In this lazy summer of crushing gas prices, home foreclosures and general misery all around, the President the other day gave a news conference in which he pronounced himself an “optimist”. Things are really not as bad as they seem. Before taking the usual tough questions by the White House press corps, he tried to deflect any criticism that he, the lamest of lame duck Presidents with a lower-than-low—28%, according to the latest Gallup poll– approval rating, is really not out of touch with the state of the American economy:
The bottom line is this: We’re going through a tough time, but our economy has continued growing, consumers are spending, businesses are investing, exports continue increasing, and American productivity remains strong.
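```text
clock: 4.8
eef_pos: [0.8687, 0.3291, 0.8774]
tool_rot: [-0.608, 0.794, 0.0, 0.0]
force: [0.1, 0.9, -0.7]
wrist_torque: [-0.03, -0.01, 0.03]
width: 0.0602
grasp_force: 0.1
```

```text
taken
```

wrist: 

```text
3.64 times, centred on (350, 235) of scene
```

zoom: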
We can have confidence in the long-term foundation of our economy, and I believe we will come through this challenge stronger than ever before.
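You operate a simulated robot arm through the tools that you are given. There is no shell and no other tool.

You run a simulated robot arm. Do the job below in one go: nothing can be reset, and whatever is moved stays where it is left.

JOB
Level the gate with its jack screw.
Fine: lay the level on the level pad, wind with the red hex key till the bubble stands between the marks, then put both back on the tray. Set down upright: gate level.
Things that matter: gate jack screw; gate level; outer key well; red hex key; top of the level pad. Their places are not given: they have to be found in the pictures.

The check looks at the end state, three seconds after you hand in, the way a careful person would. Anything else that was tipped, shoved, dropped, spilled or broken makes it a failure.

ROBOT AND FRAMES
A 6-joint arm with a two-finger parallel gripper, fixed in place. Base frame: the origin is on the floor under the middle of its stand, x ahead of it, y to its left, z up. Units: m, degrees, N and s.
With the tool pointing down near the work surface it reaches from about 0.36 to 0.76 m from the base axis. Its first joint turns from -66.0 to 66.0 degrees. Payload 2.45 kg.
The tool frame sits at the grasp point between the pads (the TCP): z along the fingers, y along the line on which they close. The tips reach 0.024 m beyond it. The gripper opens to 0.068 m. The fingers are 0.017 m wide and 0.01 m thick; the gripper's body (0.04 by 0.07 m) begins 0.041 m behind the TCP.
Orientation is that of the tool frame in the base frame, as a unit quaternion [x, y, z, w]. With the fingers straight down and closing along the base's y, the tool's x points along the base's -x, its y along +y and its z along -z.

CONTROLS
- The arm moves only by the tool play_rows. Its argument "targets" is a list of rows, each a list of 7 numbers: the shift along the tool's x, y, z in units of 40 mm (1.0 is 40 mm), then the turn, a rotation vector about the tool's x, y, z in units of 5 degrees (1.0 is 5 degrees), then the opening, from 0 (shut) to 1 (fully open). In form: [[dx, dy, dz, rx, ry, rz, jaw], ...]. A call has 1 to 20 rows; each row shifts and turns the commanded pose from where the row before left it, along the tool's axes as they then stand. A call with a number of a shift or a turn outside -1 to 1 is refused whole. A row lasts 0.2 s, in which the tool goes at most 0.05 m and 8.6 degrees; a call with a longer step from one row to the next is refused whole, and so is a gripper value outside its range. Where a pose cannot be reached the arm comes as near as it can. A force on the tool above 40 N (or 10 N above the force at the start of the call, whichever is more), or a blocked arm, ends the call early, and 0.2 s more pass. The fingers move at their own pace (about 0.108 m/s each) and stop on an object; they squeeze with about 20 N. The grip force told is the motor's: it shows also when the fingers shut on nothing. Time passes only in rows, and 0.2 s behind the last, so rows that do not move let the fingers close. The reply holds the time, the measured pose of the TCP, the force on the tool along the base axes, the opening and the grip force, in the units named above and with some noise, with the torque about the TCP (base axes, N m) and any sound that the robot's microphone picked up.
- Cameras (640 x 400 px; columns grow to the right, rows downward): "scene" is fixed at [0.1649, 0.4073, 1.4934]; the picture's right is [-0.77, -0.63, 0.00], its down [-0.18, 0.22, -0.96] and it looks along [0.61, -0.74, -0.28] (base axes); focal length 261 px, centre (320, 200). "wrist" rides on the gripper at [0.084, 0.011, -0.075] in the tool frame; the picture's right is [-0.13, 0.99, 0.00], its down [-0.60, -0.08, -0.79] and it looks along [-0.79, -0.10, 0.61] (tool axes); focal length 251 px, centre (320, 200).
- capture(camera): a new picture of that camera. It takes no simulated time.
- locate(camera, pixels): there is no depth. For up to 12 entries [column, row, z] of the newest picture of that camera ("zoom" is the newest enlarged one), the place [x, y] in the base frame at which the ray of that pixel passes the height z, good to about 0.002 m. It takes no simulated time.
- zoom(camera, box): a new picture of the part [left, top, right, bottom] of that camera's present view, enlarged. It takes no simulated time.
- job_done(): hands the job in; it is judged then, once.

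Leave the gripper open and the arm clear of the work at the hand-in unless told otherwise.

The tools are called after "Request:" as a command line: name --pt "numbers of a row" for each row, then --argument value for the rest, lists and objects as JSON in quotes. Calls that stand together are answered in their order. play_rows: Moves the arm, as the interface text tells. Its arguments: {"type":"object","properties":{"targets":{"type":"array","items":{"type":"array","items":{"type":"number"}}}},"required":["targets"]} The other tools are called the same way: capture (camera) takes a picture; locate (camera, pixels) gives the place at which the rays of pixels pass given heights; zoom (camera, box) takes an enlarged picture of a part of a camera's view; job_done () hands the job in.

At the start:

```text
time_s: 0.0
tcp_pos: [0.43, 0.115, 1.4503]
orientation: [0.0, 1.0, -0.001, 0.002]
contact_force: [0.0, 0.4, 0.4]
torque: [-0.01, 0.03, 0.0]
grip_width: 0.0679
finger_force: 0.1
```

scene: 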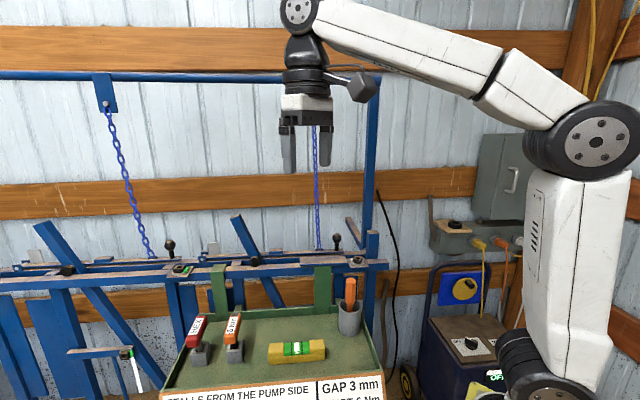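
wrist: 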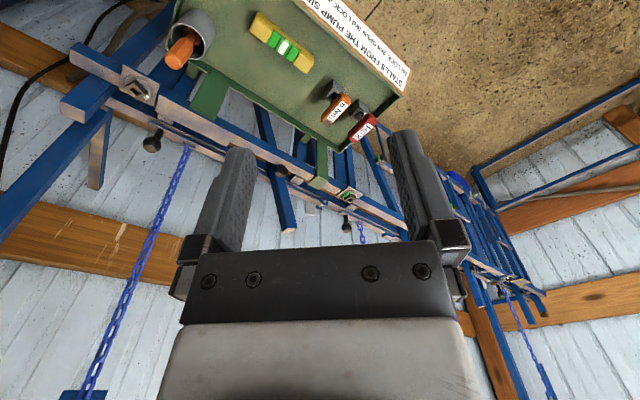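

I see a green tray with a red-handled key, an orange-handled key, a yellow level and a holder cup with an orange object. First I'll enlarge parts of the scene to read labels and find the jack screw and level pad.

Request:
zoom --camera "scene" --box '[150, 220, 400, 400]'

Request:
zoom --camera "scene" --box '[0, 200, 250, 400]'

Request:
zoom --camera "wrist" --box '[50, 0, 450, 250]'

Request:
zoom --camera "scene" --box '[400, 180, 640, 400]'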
I’m beginning to wonder why even have Bush news conferences, given that those who are feeling the pinch of the economy first hand, don’t expect this administration to provide any short-term solutions anytime soon. There is absolutely no political incentive for Bush to announce any new economic plans or bailout measures. We certainly don’t expect any emergency gas price reductions either. As he said the other day:
If I had a magic wand — but the President doesn’t have a magic wand. You just can’t say, low gas. It took us a while to get here and we need to have a good strategy to get out of it.
It’s not about a magic wand, but it is about understanding what the average American has to go through each day. How it feels to go through the whole new benchmark for personal pain –the $100 it now takes to fill a gas tank—and how this affects a host of other industries and aspects of our daily lives. This assumes that the President would admit to the wholesale destruction of the economy based on his own policies, but of course that’s not about to happen in this election year. Congress, which he is wont to blame for this mess, has barely three weeks left in this current fiscal year to pass any bills. But then even Speaker Pelosi took issue with the President this week, calling him a “total failure”.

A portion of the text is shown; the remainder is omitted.